The allegation regarding the leak was completely false, as we have previously addressed. We had been investigating Keith’s systematic falsification of city records for months but had held off on reporting our own findings to give the new council time to address the clerk-treasurer’s apparently criminal action.

Altenburg and former council member Brooke Anderson (another Keith ally), who resigned earlier this month, eventually dropped any discussion of the false leak. Yet they found in favor of Keith on the second issue, ignoring the fact that Kringstad had every right to examine public records, observe Keith’s repeated dishonesty at council meetings, and report to the council, or anyone, on his conclusions. It should be noted that during his investigation into Keith, Kringstad was still a private citizen. He also undertook his actions under the guidance of outside legal counsel, that he obtained at private expense, and followed that guidance every step of the way.

To suggest that he needed council approval to do the due diligence that any responsible citizen is free to undertake in America is ridiculous. We all should be paying attention to the workings of government officials and seeking accountability, particularly when their actions run afoul of the law.

Neither Altenburg nor Anderson could point to any legal authority to support their contention that Kringstad’s actions were inappropriate in any way, or that, as a private citizen, he somehow needed council authority to investigate whatever issue attracts his interest.

But it wasn’t just their finding that was a fraud. The two, without the aid of any legal counsel— which they had previously committed to obtaining— then proceeded to accept a blatantly unconstitutional remedy from the union designed to wipe away any authority of the city council to pursue an investigation against Keith and prohibited Kringstad from exercising any oversight of Keith, permanently. For Keith, it was a nearly perpetual “Get out of jail free” card.

The actions of Keith, Altenburg, and Anderson represent a flagrant violation of the city’s charter, which clearly authorizes the city council to “make investigations into the affairs of the city and the conduct of any city department, office or agency and for this purpose may subpoena witnesses, administer oaths, take testimony, and require the production of evidence.” No union grievance decision can overturn the city’s charter, particularly when the finding was so transparently fraudulent. It was the ultimate kangaroo court.

Yet, while Keith and Altenburg’s ploy is based on fiction, it has managed to hold off a city council that is still struggling to find its way in the face of Keith’s constant manipulations and misrepresentations. With the current city attorney inexplicably unwilling to weigh in on the legitimacy of this farce, the council has now spent more than a month seeking legal representation to tell them the obvious— that Altenburg and Anderson had no authority to overturn the city charter by taking away the council’s investigatory and oversight authority.

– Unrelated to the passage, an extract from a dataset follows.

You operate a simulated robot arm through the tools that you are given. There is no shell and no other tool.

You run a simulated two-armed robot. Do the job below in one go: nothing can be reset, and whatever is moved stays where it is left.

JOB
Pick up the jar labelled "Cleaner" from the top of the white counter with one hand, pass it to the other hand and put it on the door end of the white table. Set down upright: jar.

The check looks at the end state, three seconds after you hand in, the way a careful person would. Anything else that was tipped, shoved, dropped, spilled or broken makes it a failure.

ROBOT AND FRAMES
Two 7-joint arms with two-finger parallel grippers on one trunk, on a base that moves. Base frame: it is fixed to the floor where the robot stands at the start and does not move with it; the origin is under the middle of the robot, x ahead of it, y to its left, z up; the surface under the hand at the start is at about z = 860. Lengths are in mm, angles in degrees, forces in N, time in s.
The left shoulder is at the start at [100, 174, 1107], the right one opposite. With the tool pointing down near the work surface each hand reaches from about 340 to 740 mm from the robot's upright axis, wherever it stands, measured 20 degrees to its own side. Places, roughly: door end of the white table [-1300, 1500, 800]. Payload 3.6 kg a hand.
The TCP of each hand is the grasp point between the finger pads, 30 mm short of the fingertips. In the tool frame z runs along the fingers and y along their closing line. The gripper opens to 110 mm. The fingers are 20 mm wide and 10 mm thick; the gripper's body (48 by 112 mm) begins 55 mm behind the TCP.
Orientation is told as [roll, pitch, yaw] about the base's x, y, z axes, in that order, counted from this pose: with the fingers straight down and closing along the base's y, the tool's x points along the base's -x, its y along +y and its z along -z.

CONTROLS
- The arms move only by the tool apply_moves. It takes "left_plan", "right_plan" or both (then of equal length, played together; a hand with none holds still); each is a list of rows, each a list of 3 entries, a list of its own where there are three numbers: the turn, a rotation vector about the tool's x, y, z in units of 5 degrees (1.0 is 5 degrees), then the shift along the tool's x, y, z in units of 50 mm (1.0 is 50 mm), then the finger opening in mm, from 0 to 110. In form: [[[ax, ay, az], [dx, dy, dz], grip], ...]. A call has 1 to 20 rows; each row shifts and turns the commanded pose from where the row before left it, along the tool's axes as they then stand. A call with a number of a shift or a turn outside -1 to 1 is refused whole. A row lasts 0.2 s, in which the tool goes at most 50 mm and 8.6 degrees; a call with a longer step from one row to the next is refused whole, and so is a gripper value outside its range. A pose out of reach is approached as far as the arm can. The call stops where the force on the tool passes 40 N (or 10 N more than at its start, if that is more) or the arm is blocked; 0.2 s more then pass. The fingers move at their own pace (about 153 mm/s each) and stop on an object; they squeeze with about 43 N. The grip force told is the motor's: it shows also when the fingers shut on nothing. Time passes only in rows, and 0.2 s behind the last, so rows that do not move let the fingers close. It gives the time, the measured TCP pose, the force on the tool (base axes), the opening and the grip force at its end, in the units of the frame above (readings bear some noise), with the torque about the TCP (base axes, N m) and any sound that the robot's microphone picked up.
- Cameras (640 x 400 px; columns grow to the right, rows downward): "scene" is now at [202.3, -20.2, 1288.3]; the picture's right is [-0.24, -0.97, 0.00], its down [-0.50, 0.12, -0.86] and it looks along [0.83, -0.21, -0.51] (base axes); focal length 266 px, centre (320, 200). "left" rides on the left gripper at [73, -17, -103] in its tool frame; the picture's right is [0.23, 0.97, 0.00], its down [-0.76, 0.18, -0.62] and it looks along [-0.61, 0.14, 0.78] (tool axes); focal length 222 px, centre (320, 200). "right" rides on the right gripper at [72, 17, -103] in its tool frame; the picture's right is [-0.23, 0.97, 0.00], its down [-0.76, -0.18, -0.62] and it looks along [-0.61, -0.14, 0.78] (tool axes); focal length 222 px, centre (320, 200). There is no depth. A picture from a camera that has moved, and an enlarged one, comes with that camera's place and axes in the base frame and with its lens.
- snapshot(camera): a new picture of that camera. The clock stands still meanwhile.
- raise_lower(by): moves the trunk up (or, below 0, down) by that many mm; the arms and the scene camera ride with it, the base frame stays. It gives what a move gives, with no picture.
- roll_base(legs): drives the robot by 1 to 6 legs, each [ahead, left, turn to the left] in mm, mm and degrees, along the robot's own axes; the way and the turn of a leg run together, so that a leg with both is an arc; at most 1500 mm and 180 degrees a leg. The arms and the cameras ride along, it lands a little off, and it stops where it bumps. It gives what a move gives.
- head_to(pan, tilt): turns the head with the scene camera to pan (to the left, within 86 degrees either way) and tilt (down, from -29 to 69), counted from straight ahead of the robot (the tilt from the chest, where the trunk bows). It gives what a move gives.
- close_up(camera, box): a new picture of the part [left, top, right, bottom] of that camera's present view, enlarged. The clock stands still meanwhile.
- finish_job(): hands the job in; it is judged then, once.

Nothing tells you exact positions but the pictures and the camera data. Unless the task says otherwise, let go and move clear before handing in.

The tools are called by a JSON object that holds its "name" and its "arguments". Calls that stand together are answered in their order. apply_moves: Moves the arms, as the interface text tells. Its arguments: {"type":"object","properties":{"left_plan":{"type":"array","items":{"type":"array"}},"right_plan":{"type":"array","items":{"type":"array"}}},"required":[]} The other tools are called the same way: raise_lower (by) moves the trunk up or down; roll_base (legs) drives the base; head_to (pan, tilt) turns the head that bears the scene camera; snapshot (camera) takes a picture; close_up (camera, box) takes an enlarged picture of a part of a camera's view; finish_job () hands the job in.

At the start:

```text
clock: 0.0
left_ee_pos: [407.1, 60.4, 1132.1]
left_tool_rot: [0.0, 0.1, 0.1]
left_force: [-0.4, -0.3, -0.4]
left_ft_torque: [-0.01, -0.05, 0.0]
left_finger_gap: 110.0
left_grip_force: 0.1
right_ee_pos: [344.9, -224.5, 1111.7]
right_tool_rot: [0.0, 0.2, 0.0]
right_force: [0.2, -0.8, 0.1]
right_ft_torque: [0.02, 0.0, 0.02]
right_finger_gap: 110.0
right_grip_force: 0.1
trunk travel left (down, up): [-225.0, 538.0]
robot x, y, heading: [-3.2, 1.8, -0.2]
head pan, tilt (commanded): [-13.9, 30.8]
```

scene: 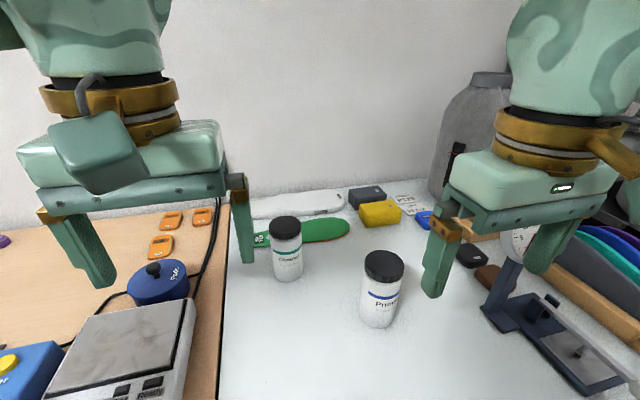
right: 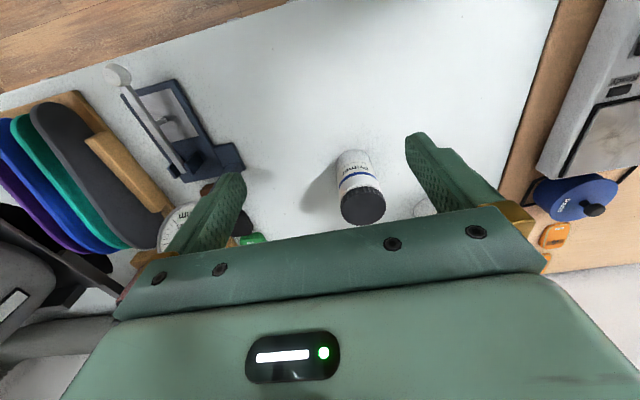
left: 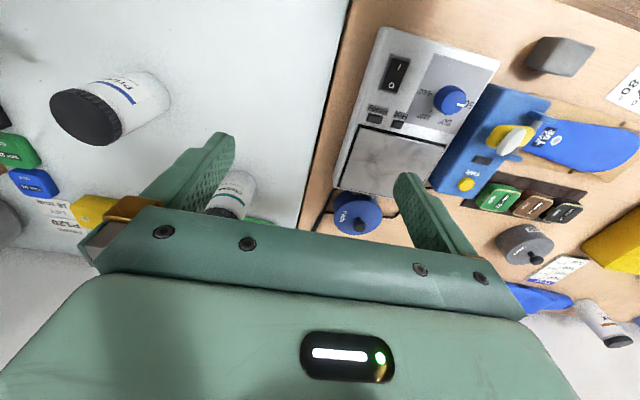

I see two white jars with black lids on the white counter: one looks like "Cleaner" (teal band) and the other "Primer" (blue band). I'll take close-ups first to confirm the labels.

The council should save the city the money. It doesn’t take an attorney to interpret the clear language of the charter. The council has absolute authority to pursue an investigation of the clerk-treasurer. It’s spelled out in black and white. As their own city attorney told members of the council Monday night, they have the authority to decide the issue for themselves. That’s what voters elected them to do.

The bottom line is that the city council has a legal and ethical obligation to investigate. The council members have been presented with prima facie evidence of potential criminal actions undertaken by the clerk-treasurer in a perversion of her official duties in order to keep her political allies in positions of authority. The council can’t ignore that reality. If council members somehow find themselves constrained from taking action, they have an obligation to report the allegations to the St. Louis County Sheriff for investigation, something that this council has, to date, failed to do. Until it does, this council is, in effect, complicit in the clerk-treasurer’s apparent wrongdoing. And that’s not a good look for this, or any council.